◆ Exercise objective ◆
Below you will find a set of lines. Repeat them all exactly.

◆ Collected data ◆
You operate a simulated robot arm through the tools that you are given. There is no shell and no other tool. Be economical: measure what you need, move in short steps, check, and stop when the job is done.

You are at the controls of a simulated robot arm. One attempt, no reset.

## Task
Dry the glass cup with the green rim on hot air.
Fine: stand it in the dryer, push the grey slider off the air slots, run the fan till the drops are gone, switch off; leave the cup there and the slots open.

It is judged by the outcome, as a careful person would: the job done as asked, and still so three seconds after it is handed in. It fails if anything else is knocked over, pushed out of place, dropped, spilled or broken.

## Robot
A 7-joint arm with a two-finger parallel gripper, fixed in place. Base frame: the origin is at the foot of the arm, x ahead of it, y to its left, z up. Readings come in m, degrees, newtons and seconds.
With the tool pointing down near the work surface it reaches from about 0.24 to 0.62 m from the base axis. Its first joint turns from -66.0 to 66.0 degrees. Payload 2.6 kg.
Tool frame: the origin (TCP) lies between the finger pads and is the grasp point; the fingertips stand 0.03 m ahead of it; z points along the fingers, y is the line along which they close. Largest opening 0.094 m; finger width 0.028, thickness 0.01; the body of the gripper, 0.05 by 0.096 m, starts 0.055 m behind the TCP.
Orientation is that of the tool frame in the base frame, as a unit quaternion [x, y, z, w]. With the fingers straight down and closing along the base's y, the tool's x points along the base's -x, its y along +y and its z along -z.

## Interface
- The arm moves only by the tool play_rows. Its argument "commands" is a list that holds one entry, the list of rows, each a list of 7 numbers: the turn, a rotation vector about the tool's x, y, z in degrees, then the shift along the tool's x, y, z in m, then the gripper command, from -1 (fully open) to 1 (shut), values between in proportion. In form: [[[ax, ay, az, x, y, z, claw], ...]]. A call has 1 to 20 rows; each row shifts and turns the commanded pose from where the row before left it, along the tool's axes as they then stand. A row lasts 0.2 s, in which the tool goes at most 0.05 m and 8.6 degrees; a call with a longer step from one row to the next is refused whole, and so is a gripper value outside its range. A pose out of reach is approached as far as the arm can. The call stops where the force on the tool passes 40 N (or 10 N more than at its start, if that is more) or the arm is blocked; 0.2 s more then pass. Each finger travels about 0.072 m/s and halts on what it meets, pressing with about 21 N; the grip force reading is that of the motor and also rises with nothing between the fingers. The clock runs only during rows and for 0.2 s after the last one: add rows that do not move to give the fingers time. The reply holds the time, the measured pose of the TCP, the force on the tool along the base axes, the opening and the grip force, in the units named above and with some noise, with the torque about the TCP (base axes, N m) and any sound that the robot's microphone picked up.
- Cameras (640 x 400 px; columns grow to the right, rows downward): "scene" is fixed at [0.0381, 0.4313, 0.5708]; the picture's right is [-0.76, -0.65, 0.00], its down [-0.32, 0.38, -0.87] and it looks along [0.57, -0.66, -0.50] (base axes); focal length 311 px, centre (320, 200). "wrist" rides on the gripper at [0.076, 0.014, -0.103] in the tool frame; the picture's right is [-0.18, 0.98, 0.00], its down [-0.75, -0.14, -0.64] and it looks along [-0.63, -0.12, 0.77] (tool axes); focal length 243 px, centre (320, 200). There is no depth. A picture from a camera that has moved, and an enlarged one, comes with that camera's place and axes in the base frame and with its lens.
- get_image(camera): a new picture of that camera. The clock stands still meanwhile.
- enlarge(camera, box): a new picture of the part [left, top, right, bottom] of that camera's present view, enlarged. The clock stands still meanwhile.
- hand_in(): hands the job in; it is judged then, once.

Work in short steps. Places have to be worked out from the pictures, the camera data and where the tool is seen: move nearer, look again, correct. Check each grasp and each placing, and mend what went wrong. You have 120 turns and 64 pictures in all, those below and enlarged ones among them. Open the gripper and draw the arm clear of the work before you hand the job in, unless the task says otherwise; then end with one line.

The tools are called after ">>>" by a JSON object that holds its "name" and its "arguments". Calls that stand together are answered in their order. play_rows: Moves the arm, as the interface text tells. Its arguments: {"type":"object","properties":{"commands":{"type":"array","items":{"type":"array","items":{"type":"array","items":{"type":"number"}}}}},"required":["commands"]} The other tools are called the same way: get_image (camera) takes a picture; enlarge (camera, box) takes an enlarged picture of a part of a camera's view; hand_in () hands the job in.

◆ The output ◆
You operate a simulated robot arm through the tools that you are given. There is no shell and no other tool. Be economical: measure what you need, move in short steps, check, and stop when the job is done.

You are at the controls of a simulated robot arm. One attempt, no reset.

## Task
Dry the glass cup with the green rim on hot air.
Fine: stand it in the dryer, push the grey slider off the air slots, run the fan till the drops are gone, switch off; leave the cup there and the slots open.

It is judged by the outcome, as a careful person would: the job done as asked, and still so three seconds after it is handed in. It fails if anything else is knocked over, pushed out of place, dropped, spilled or broken.

## Robot
A 7-joint arm with a two-finger parallel gripper, fixed in place. Base frame: the origin is at the foot of the arm, x ahead of it, y to its left, z up. Readings come in m, degrees, newtons and seconds.
With the tool pointing down near the work surface it reaches from about 0.24 to 0.62 m from the base axis. Its first joint turns from -66.0 to 66.0 degrees. Payload 2.6 kg.
Tool frame: the origin (TCP) lies between the finger pads and is the grasp point; the fingertips stand 0.03 m ahead of it; z points along the fingers, y is the line along which they close. Largest opening 0.094 m; finger width 0.028, thickness 0.01; the body of the gripper, 0.05 by 0.096 m, starts 0.055 m behind the TCP.
Orientation is that of the tool frame in the base frame, as a unit quaternion [x, y, z, w]. With the fingers straight down and closing along the base's y, the tool's x points along the base's -x, its y along +y and its z along -z.

## Interface
- The arm moves only by the tool play_rows. Its argument "commands" is a list that holds one entry, the list of rows, each a list of 7 numbers: the turn, a rotation vector about the tool's x, y, z in degrees, then the shift along the tool's x, y, z in m, then the gripper command, from -1 (fully open) to 1 (shut), values between in proportion. In form: [[[ax, ay, az, x, y, z, claw], ...]]. A call has 1 to 20 rows; each row shifts and turns the commanded pose from where the row before left it, along the tool's axes as they then stand. A row lasts 0.2 s, in which the tool goes at most 0.05 m and 8.6 degrees; a call with a longer step from one row to the next is refused whole, and so is a gripper value outside its range. A pose out of reach is approached as far as the arm can. The call stops where the force on the tool passes 40 N (or 10 N more than at its start, if that is more) or the arm is blocked; 0.2 s more then pass. Each finger travels about 0.072 m/s and halts on what it meets, pressing with about 21 N; the grip force reading is that of the motor and also rises with nothing between the fingers. The clock runs only during rows and for 0.2 s after the last one: add rows that do not move to give the fingers time. The reply holds the time, the measured pose of the TCP, the force on the tool along the base axes, the opening and the grip force, in the units named above and with some noise, with the torque about the TCP (base axes, N m) and any sound that the robot's microphone picked up.
- Cameras (640 x 400 px; columns grow to the right, rows downward): "scene" is fixed at [0.0381, 0.4313, 0.5708]; the picture's right is [-0.76, -0.65, 0.00], its down [-0.32, 0.38, -0.87] and it looks along [0.57, -0.66, -0.50] (base axes); focal length 311 px, centre (320, 200). "wrist" rides on the gripper at [0.076, 0.014, -0.103] in the tool frame; the picture's right is [-0.18, 0.98, 0.00], its down [-0.75, -0.14, -0.64] and it looks along [-0.63, -0.12, 0.77] (tool axes); focal length 243 px, centre (320, 200). There is no depth. A picture from a camera that has moved, and an enlarged one, comes with that camera's place and axes in the base frame and with its lens.
- get_image(camera): a new picture of that camera. The clock stands still meanwhile.
- enlarge(camera, box): a new picture of the part [left, top, right, bottom] of that camera's present view, enlarged. The clock stands still meanwhile.
- hand_in(): hands the job in; it is judged then, once.

Work in short steps. Places have to be worked out from the pictures, the camera data and where the tool is seen: move nearer, look again, correct. Check each grasp and each placing, and mend what went wrong. You have 120 turns and 64 pictures in all, those below and enlarged ones among them. Open the gripper and draw the arm clear of the work before you hand the job in, unless the task says otherwise; then end with one line.

The tools are called after ">>>" by a JSON object that holds its "name" and its "arguments". Calls that stand together are answered in their order. play_rows: Moves the arm, as the interface text tells. Its arguments: {"type":"object","properties":{"commands":{"type":"array","items":{"type":"array","items":{"type":"array","items":{"type":"number"}}}}},"required":["commands"]} The other tools are called the same way: get_image (camera) takes a picture; enlarge (camera, box) takes an enlarged picture of a part of a camera's view; hand_in () hands the job in.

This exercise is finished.